Das Tiefenlager – Endstation für radioaktiven Abfall
Ob mit dem Bau des Gotthardtunnels oder des neuen Basistunnels im Rahmen der NEAT – die Schweiz ist bekannt für grosse Infrastrukturprojekte im Untergrund. Nun steht der Bau des nächsten «Jahrhundertwerks» bevor. Dabei handelt es sich aber nicht um einen Tunnel zum Transport von Personen und Gütern, sondern um das geologische Tiefenlager für die langfristige Entsorgung radioaktiver Abfälle. Das Projekt benötigte viel Vorlaufzeit: Die zuständige «Nationale Genossenschaft für die Lagerung radioaktiver Abfälle» (Nagra) besteht bereits seit über 50 Jahren. Ihr Auftrag ist es, einen geeigneten Standort für ein Tiefenlager zu finden, dieses zu planen und zu realisieren. Nach langjährigen geologischen Abklärungen hat die Nagra 2022 bekannt gegeben, dass sie die Region «Nördlich Lägern» im Norden des Kantons Zürich als sichersten Standort in der Schweiz beurteilt. Im Herbst 2024 soll nun das Rahmenbewilligungsgesuch für den Bau des Tiefenlagers beim Bund eingereicht werden.

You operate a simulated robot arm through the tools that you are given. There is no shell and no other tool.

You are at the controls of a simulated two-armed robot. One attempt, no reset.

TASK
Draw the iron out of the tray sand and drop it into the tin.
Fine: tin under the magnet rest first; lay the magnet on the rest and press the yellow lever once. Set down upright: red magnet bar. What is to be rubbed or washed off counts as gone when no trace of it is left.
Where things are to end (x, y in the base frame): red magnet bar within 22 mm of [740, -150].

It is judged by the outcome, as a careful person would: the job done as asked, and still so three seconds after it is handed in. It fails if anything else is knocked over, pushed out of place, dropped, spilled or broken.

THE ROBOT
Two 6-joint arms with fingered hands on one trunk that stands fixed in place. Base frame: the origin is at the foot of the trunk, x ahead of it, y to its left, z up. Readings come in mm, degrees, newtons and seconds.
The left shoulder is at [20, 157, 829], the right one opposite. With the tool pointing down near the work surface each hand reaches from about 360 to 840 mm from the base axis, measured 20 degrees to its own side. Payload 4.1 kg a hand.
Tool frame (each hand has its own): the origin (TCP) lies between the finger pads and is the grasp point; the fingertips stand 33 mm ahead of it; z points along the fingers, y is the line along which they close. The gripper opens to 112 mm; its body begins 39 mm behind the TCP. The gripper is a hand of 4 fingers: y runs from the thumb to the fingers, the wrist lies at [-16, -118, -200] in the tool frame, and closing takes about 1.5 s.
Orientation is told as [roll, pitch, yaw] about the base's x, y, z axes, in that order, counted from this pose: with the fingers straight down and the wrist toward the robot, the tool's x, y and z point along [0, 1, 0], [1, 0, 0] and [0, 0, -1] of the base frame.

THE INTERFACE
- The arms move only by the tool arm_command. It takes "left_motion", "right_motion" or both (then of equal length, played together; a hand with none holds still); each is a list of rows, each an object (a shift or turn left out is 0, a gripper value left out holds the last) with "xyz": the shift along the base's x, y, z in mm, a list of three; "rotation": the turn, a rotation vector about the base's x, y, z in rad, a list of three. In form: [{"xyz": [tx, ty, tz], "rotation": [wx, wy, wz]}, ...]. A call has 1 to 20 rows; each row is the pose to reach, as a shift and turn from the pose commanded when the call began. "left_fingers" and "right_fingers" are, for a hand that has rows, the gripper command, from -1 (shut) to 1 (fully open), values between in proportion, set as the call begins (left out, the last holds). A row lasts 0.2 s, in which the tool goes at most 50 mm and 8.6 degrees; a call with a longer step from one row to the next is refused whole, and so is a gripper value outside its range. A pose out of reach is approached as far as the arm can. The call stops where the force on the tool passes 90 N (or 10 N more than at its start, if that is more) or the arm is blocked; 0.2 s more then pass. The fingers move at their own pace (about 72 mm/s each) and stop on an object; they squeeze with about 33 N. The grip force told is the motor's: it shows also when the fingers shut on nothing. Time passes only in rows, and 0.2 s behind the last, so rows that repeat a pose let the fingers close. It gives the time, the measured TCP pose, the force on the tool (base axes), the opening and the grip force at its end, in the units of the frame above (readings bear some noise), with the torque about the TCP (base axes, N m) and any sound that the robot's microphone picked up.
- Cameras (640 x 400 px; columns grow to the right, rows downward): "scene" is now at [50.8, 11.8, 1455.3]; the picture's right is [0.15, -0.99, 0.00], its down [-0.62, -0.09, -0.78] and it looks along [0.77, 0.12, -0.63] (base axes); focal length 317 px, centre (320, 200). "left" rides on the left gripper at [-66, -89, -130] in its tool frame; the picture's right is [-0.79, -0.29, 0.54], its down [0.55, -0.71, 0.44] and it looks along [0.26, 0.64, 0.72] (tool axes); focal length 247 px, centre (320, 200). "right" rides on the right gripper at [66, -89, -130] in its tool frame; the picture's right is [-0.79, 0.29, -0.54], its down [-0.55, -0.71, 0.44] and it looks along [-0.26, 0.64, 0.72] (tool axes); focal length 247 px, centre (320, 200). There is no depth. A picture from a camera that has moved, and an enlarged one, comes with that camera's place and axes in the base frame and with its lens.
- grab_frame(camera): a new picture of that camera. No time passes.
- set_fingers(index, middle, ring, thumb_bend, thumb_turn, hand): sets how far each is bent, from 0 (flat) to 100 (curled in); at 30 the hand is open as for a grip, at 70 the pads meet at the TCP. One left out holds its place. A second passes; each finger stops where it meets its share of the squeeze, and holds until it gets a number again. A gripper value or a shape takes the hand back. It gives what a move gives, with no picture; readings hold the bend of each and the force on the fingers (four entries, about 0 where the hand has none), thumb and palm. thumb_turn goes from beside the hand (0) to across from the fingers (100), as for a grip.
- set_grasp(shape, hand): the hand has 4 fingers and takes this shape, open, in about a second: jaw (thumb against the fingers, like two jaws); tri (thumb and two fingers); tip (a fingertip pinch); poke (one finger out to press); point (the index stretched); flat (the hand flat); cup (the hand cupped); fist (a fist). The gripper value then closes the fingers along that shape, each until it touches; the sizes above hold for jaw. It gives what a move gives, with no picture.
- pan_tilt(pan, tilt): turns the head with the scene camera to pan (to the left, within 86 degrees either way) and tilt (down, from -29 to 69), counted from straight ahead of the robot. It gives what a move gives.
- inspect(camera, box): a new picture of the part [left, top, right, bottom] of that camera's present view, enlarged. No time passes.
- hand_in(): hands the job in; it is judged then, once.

Warum braucht es ein Tiefenlager?
Seit den 1960er-Jahren betreibt die Schweiz Kernkraftwerke zur Stromproduktion. Dabei entstehen hochradioaktive Abfälle in Form von abgebrannten Brennelementen sowie schwach- und mittelaktive Abfälle aus dem Betrieb und der Stillegung der Kraftwerke. «Auch in der Industrie, in der Medizinalbranche und in der Forschung kommen radioaktive Stoffe zum Einsatz», erklärt Nagra-Kommunikationsmanager Adrian Uhlmann. «Der dabei entstehende Abfall ist grossmehrheitlich schwach- und mittelaktiv.»

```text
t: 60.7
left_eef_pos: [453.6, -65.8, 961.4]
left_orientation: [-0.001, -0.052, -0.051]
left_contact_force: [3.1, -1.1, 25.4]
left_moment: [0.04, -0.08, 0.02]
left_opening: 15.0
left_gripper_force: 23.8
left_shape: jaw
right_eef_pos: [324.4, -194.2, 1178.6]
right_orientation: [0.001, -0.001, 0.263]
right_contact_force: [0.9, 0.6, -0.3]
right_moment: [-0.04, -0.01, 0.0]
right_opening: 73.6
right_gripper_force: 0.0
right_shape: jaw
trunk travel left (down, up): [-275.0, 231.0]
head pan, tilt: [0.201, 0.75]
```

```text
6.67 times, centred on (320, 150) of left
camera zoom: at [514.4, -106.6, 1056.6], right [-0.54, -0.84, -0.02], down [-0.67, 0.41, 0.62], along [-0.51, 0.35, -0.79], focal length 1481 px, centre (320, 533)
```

Heute werden alle radioaktiven Abfälle hierzulande ins eigens dafür eingerichtete Zwischenlager Würenlingen gebracht. Die hochaktiven Abfälle bleiben dort 30 bis 40 Jahre, damit die Wärmeabgabe abklingen kann. Für die weniger strahlungsaktiven Abfälle kann mit dem Zwischenlager die Zeit bis zur Inbetriebnahme des Tiefenlagers überbrückt werden. Wie viel radioaktiver Abfall insgesamt langfristig gelagert werden muss, lässt sich gemäss der Nagra ziemlich genau berechnen (siehe Grafik). Das Volumen der hochaktiven Abfälle entspricht mit 9300 m³ etwa jenem von acht Einfamilienhäusern.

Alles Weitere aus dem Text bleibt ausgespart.